> **Problems and tasks**:
A: Extract from the selected extract the words running from "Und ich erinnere" to "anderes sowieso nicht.".
B: Add the next paragraphs of the selected extract.

> **Information provided**:
• • • • • • •

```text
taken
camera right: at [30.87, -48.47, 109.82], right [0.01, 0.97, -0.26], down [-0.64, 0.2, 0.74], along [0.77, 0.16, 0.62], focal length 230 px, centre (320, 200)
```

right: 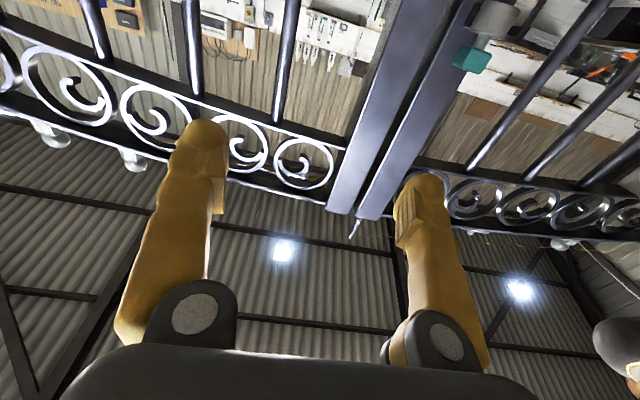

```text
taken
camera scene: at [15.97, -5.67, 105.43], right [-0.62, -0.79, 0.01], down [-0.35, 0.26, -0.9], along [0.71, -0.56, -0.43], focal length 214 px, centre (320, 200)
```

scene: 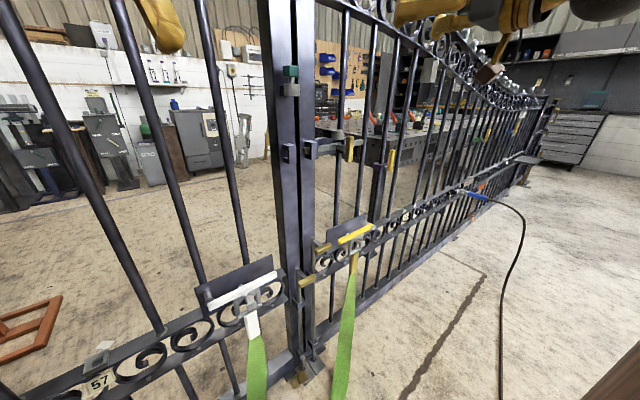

• • • • • • •

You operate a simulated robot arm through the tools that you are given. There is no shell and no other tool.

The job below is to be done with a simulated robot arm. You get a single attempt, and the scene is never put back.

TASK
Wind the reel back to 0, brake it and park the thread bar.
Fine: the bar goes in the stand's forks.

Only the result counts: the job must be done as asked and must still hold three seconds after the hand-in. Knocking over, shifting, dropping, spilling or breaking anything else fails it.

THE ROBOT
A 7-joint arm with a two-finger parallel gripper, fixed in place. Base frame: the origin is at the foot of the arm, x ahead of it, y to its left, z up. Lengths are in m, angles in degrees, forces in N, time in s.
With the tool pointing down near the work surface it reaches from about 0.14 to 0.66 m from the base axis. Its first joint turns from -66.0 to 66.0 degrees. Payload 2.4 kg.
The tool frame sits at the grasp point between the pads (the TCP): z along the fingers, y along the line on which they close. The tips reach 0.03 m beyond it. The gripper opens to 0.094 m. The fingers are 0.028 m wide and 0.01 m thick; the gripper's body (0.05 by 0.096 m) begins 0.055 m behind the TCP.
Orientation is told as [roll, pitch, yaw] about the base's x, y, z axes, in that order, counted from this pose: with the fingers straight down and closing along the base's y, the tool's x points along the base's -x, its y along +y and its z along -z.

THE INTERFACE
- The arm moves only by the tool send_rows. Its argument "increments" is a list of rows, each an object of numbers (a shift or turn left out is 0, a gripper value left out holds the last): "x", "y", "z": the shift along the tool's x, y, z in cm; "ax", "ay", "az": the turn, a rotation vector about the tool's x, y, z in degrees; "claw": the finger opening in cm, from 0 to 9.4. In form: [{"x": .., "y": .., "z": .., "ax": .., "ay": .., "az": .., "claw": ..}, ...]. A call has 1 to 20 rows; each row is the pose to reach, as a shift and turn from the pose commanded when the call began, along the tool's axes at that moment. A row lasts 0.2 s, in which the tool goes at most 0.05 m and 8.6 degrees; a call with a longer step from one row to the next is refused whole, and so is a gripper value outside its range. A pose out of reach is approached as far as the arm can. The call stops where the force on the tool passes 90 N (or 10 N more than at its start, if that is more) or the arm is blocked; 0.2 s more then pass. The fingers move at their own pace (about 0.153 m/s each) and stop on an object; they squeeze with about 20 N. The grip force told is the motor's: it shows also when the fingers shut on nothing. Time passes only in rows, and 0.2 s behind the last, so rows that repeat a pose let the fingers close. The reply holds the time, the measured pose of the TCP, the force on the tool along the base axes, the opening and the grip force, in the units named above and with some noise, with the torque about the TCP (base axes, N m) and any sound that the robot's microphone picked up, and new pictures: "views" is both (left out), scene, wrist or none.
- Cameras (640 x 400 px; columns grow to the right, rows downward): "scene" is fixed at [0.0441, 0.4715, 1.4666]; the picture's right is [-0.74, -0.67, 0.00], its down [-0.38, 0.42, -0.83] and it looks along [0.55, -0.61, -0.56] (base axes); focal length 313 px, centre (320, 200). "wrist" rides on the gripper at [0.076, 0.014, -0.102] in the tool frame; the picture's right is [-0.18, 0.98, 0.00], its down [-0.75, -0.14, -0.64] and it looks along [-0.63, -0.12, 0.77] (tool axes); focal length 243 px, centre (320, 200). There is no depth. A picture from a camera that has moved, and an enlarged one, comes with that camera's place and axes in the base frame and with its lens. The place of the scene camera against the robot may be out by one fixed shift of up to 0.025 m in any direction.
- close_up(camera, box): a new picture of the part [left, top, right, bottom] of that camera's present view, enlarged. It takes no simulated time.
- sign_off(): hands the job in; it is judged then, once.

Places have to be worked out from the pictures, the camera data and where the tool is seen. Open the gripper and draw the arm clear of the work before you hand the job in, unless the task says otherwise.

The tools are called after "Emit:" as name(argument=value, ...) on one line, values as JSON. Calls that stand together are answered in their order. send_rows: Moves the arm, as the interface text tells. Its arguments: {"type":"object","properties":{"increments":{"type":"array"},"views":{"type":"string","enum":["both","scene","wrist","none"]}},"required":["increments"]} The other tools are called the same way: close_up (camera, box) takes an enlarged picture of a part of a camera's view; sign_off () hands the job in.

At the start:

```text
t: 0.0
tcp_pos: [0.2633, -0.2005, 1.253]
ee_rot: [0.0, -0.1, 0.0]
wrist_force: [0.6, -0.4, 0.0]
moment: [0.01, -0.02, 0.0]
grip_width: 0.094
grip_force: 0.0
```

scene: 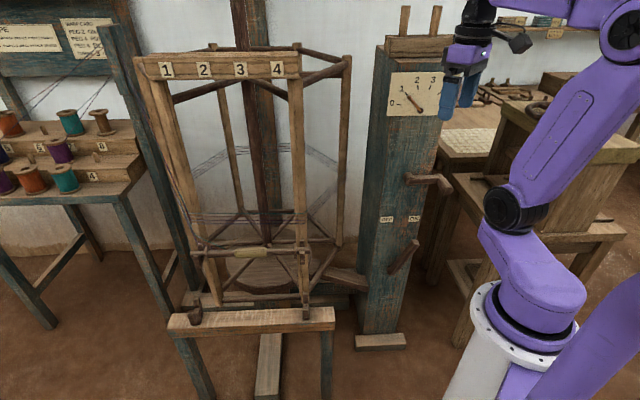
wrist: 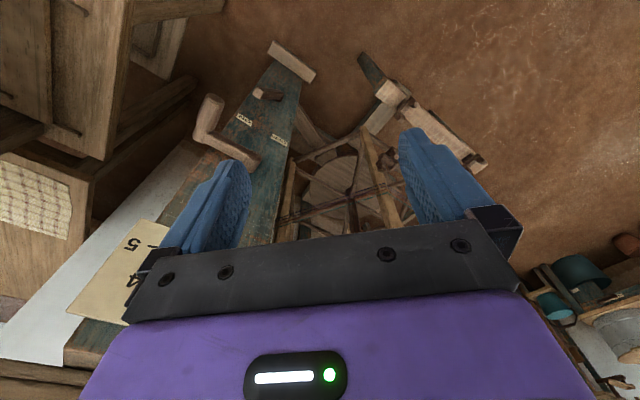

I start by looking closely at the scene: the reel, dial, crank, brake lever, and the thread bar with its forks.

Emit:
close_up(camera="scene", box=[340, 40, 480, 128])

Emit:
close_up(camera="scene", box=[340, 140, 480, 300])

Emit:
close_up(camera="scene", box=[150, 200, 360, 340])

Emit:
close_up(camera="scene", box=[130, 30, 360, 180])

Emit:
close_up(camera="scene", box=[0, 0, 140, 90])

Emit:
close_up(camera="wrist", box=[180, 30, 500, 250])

• • • • • • •

> **Selected extract**:
Antwort von DK-Ursel am 29.05.2019, 13:05 Uhr

Hej Joanhina!

Ja, wie ich wohl bereits schrieb, habe ich auch mit dem Kopf die dänische Pädagogik bejaht - sie prägt ja auch die ganze Gesellschaft, die gerade Touristen oder andere, die nur ein "äußeres" Bild von DK haben, so mögen, ABER ich habe dann bei der praktischen Anwendung gemerkt, wie schwer mir vieles gefallen ist, weil innen drin in mir die deutsche Mutter dagegen fühlte.
Ich habe heute noch eine liebe Studienfreundin in Dtld., die nicht versteht, daß wir tun, was wir tun: In einer Situation wie unsere Tochter müßten wir doch ... und dann spricht sie aus, was ich alle die Jahre fühlte, zu machen versuchte. Was (die meisten) deutsche(n) Mütter eben tun würden.
MEIN Vorteil jetzt ist, daß ich sehe: So geht es nicht nur "auch", so geht bei es Tochter sogar besser.
Zumindest bin ich ja auch mit meiner Methode, meinen Prinzipien, meinen Versuchen nicht weit gekommen - nicht, weil nun die deutsche Pädagogik per se "verkehrt" ist, aber die Umstände waren eben so, daß wir Neues probieren mußten, und was lag eben näher als auf die dänischen Ratgeber zu hören, die mit ihrem System ja durchaus auch nicht ihre Kinder dem Untergang weihen, überhaupt nicht.

Seitdem stehe ich deutlich auch gefühlsmäßig eher hinter dem dänischen Prinzip - wenngleich auch oft noch die deutsche Mutter protestiert (der Bauch eben).
Und ich erinnere mich daran, daß ich öfter dann, wenn die Kritik kam "du solltest doch... wolltest du nicht, hör doch mal auf uns..." entgegnete:
DAS TUE ICH JA, Ihr ahnt ja gar nicht, wie oft ich mir auf die Zunge beiße, den Mund halte, mich zurückhalte etc. --- aber es reichte den Dänen dann oft immer noch nicht.

In so einen (oder ähnlichen) Konflikt kommen unsere Kinder ganz sicher nicht - die sind wie alle einsprachigen, einkulturellen Kinder ja in dieser Gesellschaft so aufgewachsen. Sie kennen es kaum anders, verinnerlicht habensie anderes sowieso nicht.

• • • • • • •

> **Responses to the tasks**:
A:
Und ich erinnere mich daran, daß ich öfter dann, wenn die Kritik kam "du solltest doch... wolltest du nicht, hör doch mal auf uns..." entgegnete:
DAS TUE ICH JA, Ihr ahnt ja gar nicht, wie oft ich mir auf die Zunge beiße, den Mund halte, mich zurückhalte etc. --- aber es reichte den Dänen dann oft immer noch nicht.

In so einen (oder ähnlichen) Konflikt kommen unsere Kinder ganz sicher nicht - die sind wie alle einsprachigen, einkulturellen Kinder ja in dieser Gesellschaft so aufgewachsen. Sie kennen es kaum anders, verinnerlicht habensie anderes sowieso nicht.

B:
Da überschätze mal nicht den Einfluß, den wir Mütter haben - die Umgebung erzieht weitaus mehr. Zumal wir ja auch die Kulturen vermischen - ich grenze mich zumindest selten deutlich ab und betone nie, daß ich das jetzt aber sehr deutsch mache

Andere Dinge mache ich sehr bewußt anders als die Dänen, ich muß ja auch nicht ALLES toll finden, was sie machen.
Das ist ja der Vorteil bei uns: Wir können uns die Rosinen oft herauspicken - und manchmal muß man dann leider auch ein paar Kröten schlucken.

Emigration bedeutet ja noch lange nicht bewußte Imigration, ich denke, sogar bei vielen, die wie wir der Liebe folgen, ist das kein bewußter Schritt für das Land.
Da kenne ich Leute aus den 90ern, die im deutsch-dänischen Forum aufgrund der guten Touristenerfahrungen absolut nur nach DK wollten. So war das bei mir ja nie.
dennw enn mein Mann Spanier, Niederländer, Engländer wäre, wäre ich sicher dorthin - und eben nicht nach DK - gegangen. Das ist ja letztendlich dann auch ein Zufall, denn ich liebe den Mann ja auch nicht, weil er Däne ist.
So gesehen ist also auch unsere Entscheidung nicht unbedingt eine reine Entscheidung für ein Land, sondern sie folgt auf der Seitenspur mit.

Darum kann ich aber vielleicht auch anders schauen - ich bin nicht enttäuscht worden wie mancher Touristen-DK-Fan, der nur rosarote Wölkchen sah und uns, die Alteingesessen, noch bezichtigte, Miesmacher und Neider zu sein, die wohl selbst alles falsch gemacht haben (Motto: wie man in den Wald reinruft...---- als ob wir den Einheimischen gleich mit der Keule eins überbraten und deshalb manches nicht so toll fühlten, erfuhren, wie die Touristen-Dk-Liebhaber).
Genauso kann ich dann sehen, was wirklich besser ist als in Dtld. - das ist nicht immer nur dieser oberflächliche Kram, den Touristen,die ja nie das Arbeitsleben, Steuersystem,. Gesundheitssystem, Schulsystem... kennenlernen.

Mich hat erst vor kurzem an der Kasse eine andere Deutsche, die mich wohl durch das dt. Gespräch mit meiner Tochter, die dabei war, erkannte, gefragt, ob ich es nicht toll hier fände.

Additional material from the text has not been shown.